Projet de fin de maîtrise… en Haïti!

Photo prise par Marie Lhuilier, 2018
Le 12 septembre 2018, je m’envolais pour Haïti pour mon projet de fin de maîtrise, bien loin de m’imaginer toutes les péripéties, toutes les rencontres que j’allais faire. Ce que je connaissais d’Haïti? Que c'était le pays le plus pauvre du continent américain, mais aussi que ce pays avait eu son heure de gloire par le passé en étant déclaré Première République noire en 1804 au grand dam de Napoléon Ier et couramment mentionné comme la perle des Antilles!
Pourquoi Haïti?
Une opportunité au trait d’aventure! J’ai été séduite par le projet du professeur Frédéric Monette (génie de l’environnement) : créer un Centre de recherche et de référence en eau et assainissement (CR²EA) sur le sol haïtien.
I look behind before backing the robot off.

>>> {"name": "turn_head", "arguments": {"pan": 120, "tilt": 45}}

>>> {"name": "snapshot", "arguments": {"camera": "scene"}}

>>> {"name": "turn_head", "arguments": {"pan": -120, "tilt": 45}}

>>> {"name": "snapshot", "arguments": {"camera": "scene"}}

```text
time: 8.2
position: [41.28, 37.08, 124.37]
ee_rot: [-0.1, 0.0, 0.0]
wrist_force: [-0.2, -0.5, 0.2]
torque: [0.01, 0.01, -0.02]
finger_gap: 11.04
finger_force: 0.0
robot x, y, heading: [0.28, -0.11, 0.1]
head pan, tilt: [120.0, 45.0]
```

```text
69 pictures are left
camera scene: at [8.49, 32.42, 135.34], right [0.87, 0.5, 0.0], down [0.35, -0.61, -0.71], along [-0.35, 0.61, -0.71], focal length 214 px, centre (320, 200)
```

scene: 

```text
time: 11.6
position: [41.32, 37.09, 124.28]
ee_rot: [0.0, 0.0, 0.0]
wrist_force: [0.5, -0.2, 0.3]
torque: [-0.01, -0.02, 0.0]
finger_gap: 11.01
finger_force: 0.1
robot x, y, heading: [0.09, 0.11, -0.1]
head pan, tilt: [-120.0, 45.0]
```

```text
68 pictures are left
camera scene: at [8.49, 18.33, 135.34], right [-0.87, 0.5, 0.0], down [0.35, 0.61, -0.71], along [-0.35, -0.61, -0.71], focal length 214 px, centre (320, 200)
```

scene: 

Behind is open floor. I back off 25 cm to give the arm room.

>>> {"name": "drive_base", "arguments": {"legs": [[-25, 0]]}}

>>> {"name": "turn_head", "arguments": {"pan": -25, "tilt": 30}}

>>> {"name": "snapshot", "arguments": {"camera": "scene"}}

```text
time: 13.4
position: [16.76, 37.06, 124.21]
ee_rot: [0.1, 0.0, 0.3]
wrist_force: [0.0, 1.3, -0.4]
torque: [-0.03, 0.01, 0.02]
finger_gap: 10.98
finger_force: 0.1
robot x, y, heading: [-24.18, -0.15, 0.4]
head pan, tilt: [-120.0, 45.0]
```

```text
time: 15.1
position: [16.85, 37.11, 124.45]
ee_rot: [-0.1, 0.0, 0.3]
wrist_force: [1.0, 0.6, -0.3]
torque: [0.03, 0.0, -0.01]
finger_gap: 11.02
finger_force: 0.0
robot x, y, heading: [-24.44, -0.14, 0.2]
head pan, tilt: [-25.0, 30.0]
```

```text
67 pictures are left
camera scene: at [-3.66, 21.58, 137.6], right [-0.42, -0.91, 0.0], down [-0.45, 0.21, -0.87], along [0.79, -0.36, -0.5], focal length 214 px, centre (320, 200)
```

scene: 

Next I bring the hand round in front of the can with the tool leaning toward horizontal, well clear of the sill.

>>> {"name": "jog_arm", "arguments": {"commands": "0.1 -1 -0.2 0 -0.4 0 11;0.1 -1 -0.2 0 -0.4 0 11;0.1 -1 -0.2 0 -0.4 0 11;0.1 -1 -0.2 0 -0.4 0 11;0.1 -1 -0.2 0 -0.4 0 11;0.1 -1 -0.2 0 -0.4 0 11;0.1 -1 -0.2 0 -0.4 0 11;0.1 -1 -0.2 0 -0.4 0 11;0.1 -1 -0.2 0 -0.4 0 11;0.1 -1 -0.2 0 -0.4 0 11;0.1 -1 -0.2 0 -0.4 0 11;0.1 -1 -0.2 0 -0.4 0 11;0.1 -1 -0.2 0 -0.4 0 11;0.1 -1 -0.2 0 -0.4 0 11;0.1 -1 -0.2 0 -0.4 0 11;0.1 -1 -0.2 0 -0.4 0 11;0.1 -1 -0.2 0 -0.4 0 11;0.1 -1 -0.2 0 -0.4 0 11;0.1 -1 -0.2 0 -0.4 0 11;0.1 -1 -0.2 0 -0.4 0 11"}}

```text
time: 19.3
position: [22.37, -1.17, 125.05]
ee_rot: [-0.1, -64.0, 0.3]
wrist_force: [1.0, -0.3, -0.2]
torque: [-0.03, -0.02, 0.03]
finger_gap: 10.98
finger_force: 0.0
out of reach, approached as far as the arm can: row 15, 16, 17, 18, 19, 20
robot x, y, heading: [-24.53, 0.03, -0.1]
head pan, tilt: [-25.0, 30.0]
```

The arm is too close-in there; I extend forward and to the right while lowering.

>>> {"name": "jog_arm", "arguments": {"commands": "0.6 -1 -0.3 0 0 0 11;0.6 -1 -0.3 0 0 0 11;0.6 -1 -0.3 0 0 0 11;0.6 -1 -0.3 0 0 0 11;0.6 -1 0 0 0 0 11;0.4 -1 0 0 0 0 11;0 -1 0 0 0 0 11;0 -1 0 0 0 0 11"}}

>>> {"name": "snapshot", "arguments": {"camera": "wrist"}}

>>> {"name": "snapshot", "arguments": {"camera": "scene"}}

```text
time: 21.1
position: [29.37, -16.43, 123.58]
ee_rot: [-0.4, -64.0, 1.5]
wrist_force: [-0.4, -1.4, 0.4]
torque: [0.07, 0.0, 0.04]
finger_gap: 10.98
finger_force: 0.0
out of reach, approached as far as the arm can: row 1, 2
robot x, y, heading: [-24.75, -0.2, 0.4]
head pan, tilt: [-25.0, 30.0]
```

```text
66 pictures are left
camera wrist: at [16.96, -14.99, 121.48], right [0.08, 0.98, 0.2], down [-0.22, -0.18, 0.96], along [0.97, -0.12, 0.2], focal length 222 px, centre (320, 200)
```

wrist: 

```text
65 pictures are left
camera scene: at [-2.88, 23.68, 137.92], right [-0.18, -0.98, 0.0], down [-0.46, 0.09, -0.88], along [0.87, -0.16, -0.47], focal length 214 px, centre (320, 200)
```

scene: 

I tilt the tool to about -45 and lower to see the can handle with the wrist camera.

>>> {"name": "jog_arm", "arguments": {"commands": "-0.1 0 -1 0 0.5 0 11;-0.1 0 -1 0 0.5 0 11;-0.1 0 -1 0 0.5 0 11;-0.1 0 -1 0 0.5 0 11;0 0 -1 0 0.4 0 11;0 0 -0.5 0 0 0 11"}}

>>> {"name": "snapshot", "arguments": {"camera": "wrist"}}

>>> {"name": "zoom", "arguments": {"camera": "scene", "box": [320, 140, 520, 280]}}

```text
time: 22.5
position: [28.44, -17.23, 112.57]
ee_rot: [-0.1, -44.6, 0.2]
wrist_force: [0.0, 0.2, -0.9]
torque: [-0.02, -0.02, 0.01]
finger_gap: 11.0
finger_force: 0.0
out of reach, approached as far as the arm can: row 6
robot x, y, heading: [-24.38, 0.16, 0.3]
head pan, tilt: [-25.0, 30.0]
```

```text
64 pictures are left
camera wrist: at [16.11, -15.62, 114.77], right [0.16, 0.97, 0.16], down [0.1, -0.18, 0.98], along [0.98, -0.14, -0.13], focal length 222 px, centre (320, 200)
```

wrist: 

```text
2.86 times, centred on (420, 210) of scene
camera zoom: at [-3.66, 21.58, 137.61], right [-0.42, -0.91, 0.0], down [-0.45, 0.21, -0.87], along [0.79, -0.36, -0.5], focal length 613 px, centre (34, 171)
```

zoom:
Contrairement à beaucoup de projets de développement mis en place en Haïti, celui-ci avait la particularité d’impliquer directement le milieu universitaire haïtien dans la recherche de solutions liées à l’absence d’assainissement de certaines localités d’Haïti. Mon rôle était de collecter le plus d’informations sur les projets d’assainissement développés jusqu’alors afin d’en dégager des axes de recherches visant à alimenter le futur centre.
Pourquoi l’assainissement?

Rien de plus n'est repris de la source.